** start Document extract **
She and just about every other actor in Hollywood lucked out when they made Cinerama's How the West Was Won (1962). A mammoth production on the settling of the west had her Baby Doll husband Malden and Agnes Moorehead playing Baker's parents, Debbie Reynolds as her sister, Jimmy Stewart as her husband and George Peppard as her son.  I adored it, of course.  Reynolds and Peppard had the largest roles.  Baker and Reynolds became good friends.

In 1964 the stage was set for more troubles that made her prior woes look like a Sesame Street skit.  Her screen image would completely change (for the worse, as I see it), she would become embroiled in an ugly lawsuit, would be fired by Paramount Pictures and her marriage would turn nasty.  All of this, of course, played out in the press, and movie nuts like myself were eager for the next chapter.  I was never slack-jawed over Baker as I am with quite a few others but I did think she could act, was pretty and, of course, was in several films I quite fancy, including two on my 50 Favorite Films list.
** end Document extract **
** start Dataset content **
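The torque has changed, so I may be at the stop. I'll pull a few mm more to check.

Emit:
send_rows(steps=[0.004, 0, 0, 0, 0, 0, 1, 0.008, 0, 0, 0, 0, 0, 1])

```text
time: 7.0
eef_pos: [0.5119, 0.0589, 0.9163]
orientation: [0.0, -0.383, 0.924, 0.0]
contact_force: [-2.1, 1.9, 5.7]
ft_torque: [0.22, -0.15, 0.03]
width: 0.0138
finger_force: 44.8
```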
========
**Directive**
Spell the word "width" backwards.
** end Dataset content **
**Directive**
Copy the document extract in full.

**Solution for this task**
She and just about every other actor in Hollywood lucked out when they made Cinerama's How the West Was Won (1962). A mammoth production on the settling of the west had her Baby Doll husband Malden and Agnes Moorehead playing Baker's parents, Debbie Reynolds as her sister, Jimmy Stewart as her husband and George Peppard as her son.  I adored it, of course.  Reynolds and Peppard had the largest roles.  Baker and Reynolds became good friends.

In 1964 the stage was set for more troubles that made her prior woes look like a Sesame Street skit.  Her screen image would completely change (for the worse, as I see it), she would become embroiled in an ugly lawsuit, would be fired by Paramount Pictures and her marriage would turn nasty.  All of this, of course, played out in the press, and movie nuts like myself were eager for the next chapter.  I was never slack-jawed over Baker as I am with quite a few others but I did think she could act, was pretty and, of course, was in several films I quite fancy, including two on my 50 Favorite Films list.